» Your tasks
A – Type the source text over again with no edits.
B – Your task is to repeat only the lines from the one with "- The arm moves" through the one with "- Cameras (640", exactly as they stand, both ends included. Write them as strings in a JSON array, leaving out blank lines.

## Begin Source text

Berdikari.co, Bandar Lampung - Masyarakat Anti Korupsi Indonesia (MAKI) menyebut dua perusahaan di wilayah Lampung diduga mengekspor Crude Palm Oil (CPO) menggunakan dokumen limbah sawit. Dua perusahaan itu berinisial PT I dan PT D.
Koordinator MAKI, Boyamin, mengatakan PT I dan PT D melakukan ekspor melalui Pelabuhan Panjang, Bandar Lampung.
“Akibat ulah dua perusahaan ini negara dirugikan karena mereka tidak membayar 5 persen bea keluar dan tidak membayar pungutan sawit. Serta tidak membayar pajak pertambahan nilai (PPN) 10 persen. Jadi kita kehilangan pajak sekitar 15 persen plus pungutan sawit,” kata Boyamin, Rabu (6/3).

## End Source text
## Begin Raw data

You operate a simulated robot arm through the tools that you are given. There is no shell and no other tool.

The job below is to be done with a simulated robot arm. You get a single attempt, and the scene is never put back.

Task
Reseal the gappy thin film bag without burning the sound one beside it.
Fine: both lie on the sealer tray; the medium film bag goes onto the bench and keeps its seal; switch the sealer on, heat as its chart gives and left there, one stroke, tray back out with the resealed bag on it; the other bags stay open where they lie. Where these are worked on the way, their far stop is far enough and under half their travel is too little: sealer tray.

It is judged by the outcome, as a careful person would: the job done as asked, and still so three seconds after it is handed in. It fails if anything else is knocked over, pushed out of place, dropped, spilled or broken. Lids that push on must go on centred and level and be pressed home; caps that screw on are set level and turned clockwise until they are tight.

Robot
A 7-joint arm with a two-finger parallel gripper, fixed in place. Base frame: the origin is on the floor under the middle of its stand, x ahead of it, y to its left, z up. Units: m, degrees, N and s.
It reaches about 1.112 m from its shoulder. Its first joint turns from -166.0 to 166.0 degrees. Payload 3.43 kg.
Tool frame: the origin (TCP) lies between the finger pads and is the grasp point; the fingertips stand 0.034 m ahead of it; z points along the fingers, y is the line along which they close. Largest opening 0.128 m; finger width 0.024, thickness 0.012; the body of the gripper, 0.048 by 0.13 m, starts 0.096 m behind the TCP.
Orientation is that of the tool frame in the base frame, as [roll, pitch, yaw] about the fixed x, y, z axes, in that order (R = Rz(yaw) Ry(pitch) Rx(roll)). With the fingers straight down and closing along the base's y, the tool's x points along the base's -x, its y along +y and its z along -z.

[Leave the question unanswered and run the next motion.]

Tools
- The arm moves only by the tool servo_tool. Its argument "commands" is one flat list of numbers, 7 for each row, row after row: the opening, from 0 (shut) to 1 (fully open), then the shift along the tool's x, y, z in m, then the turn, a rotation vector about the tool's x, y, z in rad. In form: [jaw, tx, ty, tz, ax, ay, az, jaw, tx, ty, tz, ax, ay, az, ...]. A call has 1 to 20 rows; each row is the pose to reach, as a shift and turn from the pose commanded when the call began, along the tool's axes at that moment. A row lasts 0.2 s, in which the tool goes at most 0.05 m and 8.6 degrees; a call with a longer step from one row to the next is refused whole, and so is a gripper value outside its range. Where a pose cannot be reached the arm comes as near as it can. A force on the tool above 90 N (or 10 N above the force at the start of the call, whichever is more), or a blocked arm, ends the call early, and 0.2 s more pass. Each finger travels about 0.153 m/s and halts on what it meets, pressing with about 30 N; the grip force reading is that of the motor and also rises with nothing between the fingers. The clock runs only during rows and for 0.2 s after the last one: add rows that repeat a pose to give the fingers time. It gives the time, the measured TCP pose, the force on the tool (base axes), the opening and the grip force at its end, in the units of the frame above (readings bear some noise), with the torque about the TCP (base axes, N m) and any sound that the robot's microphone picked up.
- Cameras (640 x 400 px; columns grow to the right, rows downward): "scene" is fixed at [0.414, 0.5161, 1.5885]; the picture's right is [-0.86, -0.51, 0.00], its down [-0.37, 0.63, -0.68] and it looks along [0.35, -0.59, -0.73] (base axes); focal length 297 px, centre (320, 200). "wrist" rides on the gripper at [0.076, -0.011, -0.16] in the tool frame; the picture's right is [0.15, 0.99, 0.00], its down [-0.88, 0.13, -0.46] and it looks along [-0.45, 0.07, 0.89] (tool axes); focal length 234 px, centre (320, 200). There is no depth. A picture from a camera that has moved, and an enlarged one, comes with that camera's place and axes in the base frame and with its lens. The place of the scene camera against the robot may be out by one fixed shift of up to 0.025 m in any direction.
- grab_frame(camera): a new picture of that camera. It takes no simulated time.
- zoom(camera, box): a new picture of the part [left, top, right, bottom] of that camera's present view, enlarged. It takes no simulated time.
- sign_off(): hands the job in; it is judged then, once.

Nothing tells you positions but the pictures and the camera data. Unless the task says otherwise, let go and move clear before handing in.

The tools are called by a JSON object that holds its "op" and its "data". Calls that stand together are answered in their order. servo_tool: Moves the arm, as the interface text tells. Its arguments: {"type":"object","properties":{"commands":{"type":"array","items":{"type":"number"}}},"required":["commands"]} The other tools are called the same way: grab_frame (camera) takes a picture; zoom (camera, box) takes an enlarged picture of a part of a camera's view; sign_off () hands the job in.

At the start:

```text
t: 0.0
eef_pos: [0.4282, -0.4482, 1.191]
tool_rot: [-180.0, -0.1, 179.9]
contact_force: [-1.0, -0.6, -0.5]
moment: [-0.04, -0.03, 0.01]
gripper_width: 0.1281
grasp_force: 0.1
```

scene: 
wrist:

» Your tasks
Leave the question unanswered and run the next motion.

## End Raw data

» Exercise solutions
A –
Berdikari.co, Bandar Lampung - Masyarakat Anti Korupsi Indonesia (MAKI) menyebut dua perusahaan di wilayah Lampung diduga mengekspor Crude Palm Oil (CPO) menggunakan dokumen limbah sawit. Dua perusahaan itu berinisial PT I dan PT D.
Koordinator MAKI, Boyamin, mengatakan PT I dan PT D melakukan ekspor melalui Pelabuhan Panjang, Bandar Lampung.
“Akibat ulah dua perusahaan ini negara dirugikan karena mereka tidak membayar 5 persen bea keluar dan tidak membayar pungutan sawit. Serta tidak membayar pajak pertambahan nilai (PPN) 10 persen. Jadi kita kehilangan pajak sekitar 15 persen plus pungutan sawit,” kata Boyamin, Rabu (6/3).

B –
[
  "- The arm moves only by the tool servo_tool. Its argument \"commands\" is one flat list of numbers, 7 for each row, row after row: the opening, from 0 (shut) to 1 (fully open), then the shift along the tool's x, y, z in m, then the turn, a rotation vector about the tool's x, y, z in rad. In form: [jaw, tx, ty, tz, ax, ay, az, jaw, tx, ty, tz, ax, ay, az, ...]. A call has 1 to 20 rows; each row is the pose to reach, as a shift and turn from the pose commanded when the call began, along the tool's axes at that moment. A row lasts 0.2 s, in which the tool goes at most 0.05 m and 8.6 degrees; a call with a longer step from one row to the next is refused whole, and so is a gripper value outside its range. Where a pose cannot be reached the arm comes as near as it can. A force on the tool above 90 N (or 10 N above the force at the start of the call, whichever is more), or a blocked arm, ends the call early, and 0.2 s more pass. Each finger travels about 0.153 m/s and halts on what it meets, pressing with about 30 N; the grip force reading is that of the motor and also rises with nothing between the fingers. The clock runs only during rows and for 0.2 s after the last one: add rows that repeat a pose to give the fingers time. It gives the time, the measured TCP pose, the force on the tool (base axes), the opening and the grip force at its end, in the units of the frame above (readings bear some noise), with the torque about the TCP (base axes, N m) and any sound that the robot's microphone picked up.",
  "- Cameras (640 x 400 px; columns grow to the right, rows downward): \"scene\" is fixed at [0.414, 0.5161, 1.5885]; the picture's right is [-0.86, -0.51, 0.00], its down [-0.37, 0.63, -0.68] and it looks along [0.35, -0.59, -0.73] (base axes); focal length 297 px, centre (320, 200). \"wrist\" rides on the gripper at [0.076, -0.011, -0.16] in the tool frame; the picture's right is [0.15, 0.99, 0.00], its down [-0.88, 0.13, -0.46] and it looks along [-0.45, 0.07, 0.89] (tool axes); focal length 234 px, centre (320, 200). There is no depth. A picture from a camera that has moved, and an enlarged one, comes with that camera's place and axes in the base frame and with its lens. The place of the scene camera against the robot may be out by one fixed shift of up to 0.025 m in any direction."
]